Engineering changes from the top down

The state’s major engineering outfits have experienced significant staff changes in the last 12 months as the sector stepped out from the gloom of the global financial crisis.

Although some believe the lingering effects of the GFC continue to hinder the global economic outlook.

According to WA Business News’ Book of Lists, WA’s top 25 engineering companies have undergone a raft of internal changes.

Some firms significantly increased employment of professional engineers and general staff, while others cut employment across the board.

The total number of engineers employed by the top 25 firms fell to 6,456 from 6,669 this time last year. That’s down from a record 7,883 the year prior.

Included in these internal changes were amendments to several firm’s local senior executives.

David Baughen, the former local head of the nation’s biggest engineering company, Worley Parsons, recently became a director in its local business development arm with Ian Wilkinson taking charge.
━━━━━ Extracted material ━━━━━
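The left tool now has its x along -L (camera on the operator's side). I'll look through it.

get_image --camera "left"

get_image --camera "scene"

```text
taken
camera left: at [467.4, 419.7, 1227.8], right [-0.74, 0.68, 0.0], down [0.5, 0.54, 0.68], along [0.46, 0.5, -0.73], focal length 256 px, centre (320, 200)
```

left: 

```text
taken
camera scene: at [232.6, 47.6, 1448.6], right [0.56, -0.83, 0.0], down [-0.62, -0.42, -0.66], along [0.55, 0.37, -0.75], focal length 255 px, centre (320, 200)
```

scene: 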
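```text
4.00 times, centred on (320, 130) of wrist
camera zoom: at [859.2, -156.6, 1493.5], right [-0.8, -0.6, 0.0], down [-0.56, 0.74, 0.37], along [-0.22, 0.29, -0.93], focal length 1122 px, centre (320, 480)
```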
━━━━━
Sinclair Knight Merz regional manager (WA/NT) Gary Leyton officially starts his tenure in the top job next month after incumbent Patrick Hill opted for a different role in Perth as SKM general manager, power and energy.

Former GHD WA manager Graham Greenacre stood down about six months ago to join the firm’s business services office, handing the reigns to Ashley Wright.

Meanwhile Fluor general manager Perth operations Alan Pollard replaced Brendon Macken who returned to project work.

And Hatch Associates managing director WA Russell Anstey replaced David Hogarth two months ago.

Industry leaders suggest that the life of an engineer means being flexible enough to adapt to new surrounds, often chasing projects in other regions around the world when existing streams of work dry up.

“Most of us work in a project driven business,” Mr Anstey explained.

“It’s quite usual to circulate people from regional projects to more corporate roles so people maintain their skills.”

Lycopodium Minerals managing director Peter de Leo seems to buck that trend.

“If you look at our management, we’ve had one person come and go in the last three to four years at senior level but our management is generally long term,” Mr de Leo said.

Lycopodium increased its number of engineers in the past year as the company reported a $16 million profit in its annual results, a gain of 13 per cent on FY2009, despite revenues falling by 18 per cent to $120 million.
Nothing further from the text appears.